Nasrullah da, kendi mücadele çizgisi istikametinde korkusuz ve kararlı mücadele azmi veriyordu; onun öldürülüşün etkisi nesiller boyu devam edip duracaktır..

*

Sözgelimi, 1950-60 arasında 10 yıl başbakanlık yapmış olan ve büyük kitlelerce sevilen Adnan Menderes, idâm edilerek öldürülmeyip, sıradan bir ölümle, yatağında can verseydi, çoktaaan unutulur-giderdi. Ama, o, idâm edilişinin üzerinden 63 yıl geçtiği halde , halkın özgürlüğü üzerindeki zincirleri kıran ve sonunda da sırf bu yüzden idâm edilmiş olması hasebiyle, rahmetle anılan ve hâlâ önemli bir siyasî sembol şahsiyet... Ama, Adnan Menderes'i idâm edenlerden geriye, hayırla anılan bir isim bile kalmadı. Nasrullah da, Filistin dâvasında önemli bir isim olarak herhalde hayır- dualarla anılacaktır. Onun hele de 2006'da, siyonist İsrail rejimi güçlerini, 34 gün süren bir savaşta ağır bir yenilgiye uğratışı, onu ve teşkilatını siyonist rejim için, bir korkulu rüya haline getirmişti.. Ve o mücadele ruhu, böyle bombardımanlarla durdurulamaz, söndürülemez.. Daha nice İsmail Heniye'ler, Hasan Nasrullah'lar çıkar bu çetin mücadelenin içinden..

*

Lübnan, bir devlet ama, sırtını Amerikan emperyalizmi, devlet filan tanımıyor ve uluslararası hukuka göre geçerli bir savaş ilânına bile gerek duymadan, istediği yere saldırıyor, saldırtıyor..

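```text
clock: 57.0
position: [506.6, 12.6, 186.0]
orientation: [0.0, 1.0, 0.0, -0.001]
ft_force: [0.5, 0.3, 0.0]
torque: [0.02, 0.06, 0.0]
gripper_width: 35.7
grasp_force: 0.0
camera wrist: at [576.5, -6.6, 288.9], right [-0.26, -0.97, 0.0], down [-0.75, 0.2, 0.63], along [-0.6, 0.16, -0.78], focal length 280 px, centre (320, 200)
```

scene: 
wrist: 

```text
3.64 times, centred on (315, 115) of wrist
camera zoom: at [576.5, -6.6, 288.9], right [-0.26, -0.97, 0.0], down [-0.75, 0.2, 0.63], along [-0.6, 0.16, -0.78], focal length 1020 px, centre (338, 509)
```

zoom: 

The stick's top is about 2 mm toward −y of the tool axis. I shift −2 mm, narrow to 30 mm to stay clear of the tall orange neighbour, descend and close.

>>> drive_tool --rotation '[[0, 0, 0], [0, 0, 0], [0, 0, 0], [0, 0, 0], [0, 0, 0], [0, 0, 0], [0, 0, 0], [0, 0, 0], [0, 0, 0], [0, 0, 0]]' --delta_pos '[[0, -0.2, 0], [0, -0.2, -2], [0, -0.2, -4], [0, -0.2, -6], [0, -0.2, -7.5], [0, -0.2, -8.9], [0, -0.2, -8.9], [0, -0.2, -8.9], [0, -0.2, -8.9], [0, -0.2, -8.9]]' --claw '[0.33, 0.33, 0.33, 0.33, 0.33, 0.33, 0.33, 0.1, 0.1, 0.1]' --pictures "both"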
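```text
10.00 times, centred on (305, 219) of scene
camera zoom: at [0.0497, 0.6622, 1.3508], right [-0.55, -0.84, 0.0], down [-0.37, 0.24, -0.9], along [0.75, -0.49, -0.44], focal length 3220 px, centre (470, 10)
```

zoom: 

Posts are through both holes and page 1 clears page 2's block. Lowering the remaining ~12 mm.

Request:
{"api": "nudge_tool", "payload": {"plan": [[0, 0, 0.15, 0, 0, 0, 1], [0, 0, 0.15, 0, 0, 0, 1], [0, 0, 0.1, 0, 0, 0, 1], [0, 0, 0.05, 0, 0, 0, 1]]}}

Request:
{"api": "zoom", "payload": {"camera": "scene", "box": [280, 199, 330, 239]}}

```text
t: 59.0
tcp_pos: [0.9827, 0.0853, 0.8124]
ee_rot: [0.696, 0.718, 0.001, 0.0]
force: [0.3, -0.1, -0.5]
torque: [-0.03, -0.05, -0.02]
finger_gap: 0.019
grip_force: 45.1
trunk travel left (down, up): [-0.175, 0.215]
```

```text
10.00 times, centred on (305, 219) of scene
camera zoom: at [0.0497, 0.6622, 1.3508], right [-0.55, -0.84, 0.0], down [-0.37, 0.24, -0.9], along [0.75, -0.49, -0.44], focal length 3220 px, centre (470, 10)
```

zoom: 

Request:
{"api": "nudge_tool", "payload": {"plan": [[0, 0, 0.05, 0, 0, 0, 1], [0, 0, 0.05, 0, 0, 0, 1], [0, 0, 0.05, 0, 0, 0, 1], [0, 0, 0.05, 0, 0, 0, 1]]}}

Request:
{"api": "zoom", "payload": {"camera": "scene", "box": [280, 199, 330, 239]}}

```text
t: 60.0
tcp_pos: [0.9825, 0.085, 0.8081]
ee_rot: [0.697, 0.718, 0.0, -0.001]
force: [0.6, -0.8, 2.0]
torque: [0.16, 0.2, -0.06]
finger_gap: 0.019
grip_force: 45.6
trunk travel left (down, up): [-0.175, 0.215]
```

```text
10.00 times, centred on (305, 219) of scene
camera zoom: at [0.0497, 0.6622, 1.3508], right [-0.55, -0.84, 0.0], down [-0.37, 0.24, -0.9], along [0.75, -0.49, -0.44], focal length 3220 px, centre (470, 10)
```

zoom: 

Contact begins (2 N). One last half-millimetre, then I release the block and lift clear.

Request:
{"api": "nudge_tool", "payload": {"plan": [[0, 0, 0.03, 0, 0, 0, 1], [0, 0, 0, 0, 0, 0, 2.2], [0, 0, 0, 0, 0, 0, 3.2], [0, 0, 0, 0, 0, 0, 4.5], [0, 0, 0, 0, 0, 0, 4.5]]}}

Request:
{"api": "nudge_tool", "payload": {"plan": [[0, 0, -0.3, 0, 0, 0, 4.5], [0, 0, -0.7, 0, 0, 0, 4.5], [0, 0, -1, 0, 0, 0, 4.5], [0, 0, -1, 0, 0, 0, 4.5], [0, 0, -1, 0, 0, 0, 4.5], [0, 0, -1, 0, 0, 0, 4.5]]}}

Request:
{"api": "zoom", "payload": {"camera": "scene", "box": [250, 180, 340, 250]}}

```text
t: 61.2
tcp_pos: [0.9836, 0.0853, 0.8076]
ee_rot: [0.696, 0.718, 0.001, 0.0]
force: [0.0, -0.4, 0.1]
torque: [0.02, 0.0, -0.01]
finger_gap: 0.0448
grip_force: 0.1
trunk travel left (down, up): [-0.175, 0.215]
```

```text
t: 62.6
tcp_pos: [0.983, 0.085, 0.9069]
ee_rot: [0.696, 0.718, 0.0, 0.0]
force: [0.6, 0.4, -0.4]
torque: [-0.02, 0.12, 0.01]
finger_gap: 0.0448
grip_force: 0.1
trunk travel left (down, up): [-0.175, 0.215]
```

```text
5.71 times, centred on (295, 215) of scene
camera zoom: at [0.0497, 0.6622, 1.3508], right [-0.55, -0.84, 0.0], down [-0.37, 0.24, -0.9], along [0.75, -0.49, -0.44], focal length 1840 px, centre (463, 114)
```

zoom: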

Asıl üzerinde durulması gereken nokta bu iken, Beyrut bombardımanı takiben, bir takım kimseler, akademik unvanlarını da kullanarak, hemen, 'Niye tedbir almamışlar, ünlü kumandanlarıyla niye bir arada toplantı yapmışlar..' gibi eleştirileri yazmaya başladılar.. 'Filistin'de çelik-çomak oyunu oynanıyor'muşcasına..

Kimileri de mezheb farklılığını temel aldılar.. Halbuki, o konu, Müslümanların iç meselesidir. Emperial-şeytanî güçler aralarındaki bütün geçmiş ihtilaf ve düşmanlıkları unutup, Müslüman halkları sıkboğaz etmek isterken; Müslüman dünyasının hâlâ, bütün enerjisini iç sürtüşmelerde harcayan 'avare kasnak' durumu sergilemeleri, aralarındaki etnik, mezhebî veya coğrafî ihtilafları esas almaları, en çok da İslam düşmanlarını memnun ediyor. Haa, bu arada, geçmişteki nice örneklerde görüleceği üzere, İran ve diğer ülkelerdeki lider kadroların, karşılaşılan bu gibi sıkıntılar ve alınan darbeler karşısında, hemen, 'Gereken karşılık verilecek, ezici darbeler vurulacaktır..' gibi, iddialı sözleri söylemeleri de bir diğer zaaf.. Elbette teslimiyet söylenmesini, Müslümanlar içinden kimse istemez; ama, en azından, susmaktaki kararlılık gücü bile sergilenebilir.. Karşımızdaki düşman, sadece Siyonist İsrail rejimi değil, başta Amerika olmak üzere, bütün emperial -şeytanî güçlerdir.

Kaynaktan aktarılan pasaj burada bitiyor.